What is the difference between energy conservation and energy efficiency?

Energy conservation involves reducing energy consumption, largely through behavioural change.

Energy efficiency involves using less energy to provide the same service or product. Improvements in energy efficiency are largely based on technological developments.

The energy efficiency of a system or process can be defined as:

energy efficiency = useful energy output ÷ energy input

The energy efficiency of electrical devices and domestic or commercial settings can be compared using energy efficiency labels and certificates.

What are non-renewable and renewable energy resources?

Non-renewable energy resources are finite.
They are being depleted at a rate far greater than the rate at which they form and will therefore run out. Nonrenewable energy resources include fossil fuels such as coal, oil and natural gas, and nuclear fuels.

Renewable energy resources are not finite.
They are regenerated naturally over a short time scale.
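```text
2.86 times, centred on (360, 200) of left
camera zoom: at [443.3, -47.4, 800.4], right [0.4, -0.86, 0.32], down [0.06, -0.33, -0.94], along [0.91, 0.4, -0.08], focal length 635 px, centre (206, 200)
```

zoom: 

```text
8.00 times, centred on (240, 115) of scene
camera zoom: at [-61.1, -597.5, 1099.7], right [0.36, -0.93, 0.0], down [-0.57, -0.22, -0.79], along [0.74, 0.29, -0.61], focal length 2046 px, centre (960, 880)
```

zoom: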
Renewable energy resources include wind, solar, hydroelectric, geothermal, marine and tidal power, and biomass. Energy resources are primarily used to power and heat domestic, commercial and industrial settings, for product manufacture and the production of food and potable water, and for transport.

What are the concerns with the use of non-renewable energy resources?

Non-renewable energy resources are finite. They are being depleted at a rate far greater than the rate at which they form and will therefore run out.

The combustion of fossil fuels produces carbon dioxide, which is a greenhouse gas contributing to global climate change. Other pollutants including acidic gases and particulate matter can be produced. There are environmental concerns over the extraction of existing and newly discovered resources.

The global distribution of non-renewable energy resources means that many countries rely on imports from other nations and are therefore subject to political and economic factors. Natural and man-made disasters can lead to damage to non-renewable energy infrastructures, resulting in catastrophic environmental and health consequences.

What is the difference between energy, work and power?

The energy of a system is a measure of its capacity to do work.

Work is done when a force is applied to an object and the object is moved through a distance. When work is done, an energy transfer takes place, and the energy of the system changes.

Power is the rate at which energy is transferred (which equals the rate at which work is done).

The SI unit of energy is the joule (J): 1 joule equals the work done by a force of 1 Newton in moving a distance of 1 metre (in the direction of the force).

The SI unit of power is the watt (W): 1 watt equals an energy transfer of 1 joule per second.

How is energy stored and transferred?

Energy can be categorised as potential energy (energy of an object due to its position) or kinetic energy (energy of an object due to its motion).

Energy can be stored in different ways (for example chemical, kinetic, gravitational, elastic, thermal, magnetic, electrostatic, or nuclear). These different energy stores are commonly referred to as ‘types’ or ‘forms’ of energy.

The law of conservation of energy states that energy cannot be created or destroyed, but can be transferred from one energy store to another, mechanically, electrically, thermally or radiatively.

Changes in a system lead can result in energy transfers and changes in the way the energy is stored.

What are the concerns with the use of renewable energy resources?

Renewable energy resources are not as reliable as non-renewable energy resources.

Large wind and solar power installations are required to produce comparable power outputs to fossil or nuclear power stations.

Considerable investment is required to build new renewable energy infrastructure. There are concerns about the aesthetics of building new renewable energy infrastructure.

There are noise pollution and environmental concerns in relation to wind power installations.

How is electricity generated and transmitted?

Most power generation involves a spinning turbine generating electricity. The turbine is spun by:

  • steam generated by the combustion of a fuel (fossil fuel or biomass power)
  • steam generated by nuclear fission in nuclear fuel (nuclear power)
  • steam generated by hot underground rocks (geothermal power)
  • flowing water (hydropower)
  • wind (wind power)

Solar power involves the use of photovoltaic cells, which transfer the energy from sunlight directly into electricity.

Electricity is transmitted through a network of cables to industrial, commercial and domestic settings. National electricity grid systems allow power generation to be controlled, with supply matched to demand.

There are various capital and operational cost factors associated with electricity generation.

Energy storage technologies decouple energy supply and demand, and provide a means to reduce waste energy.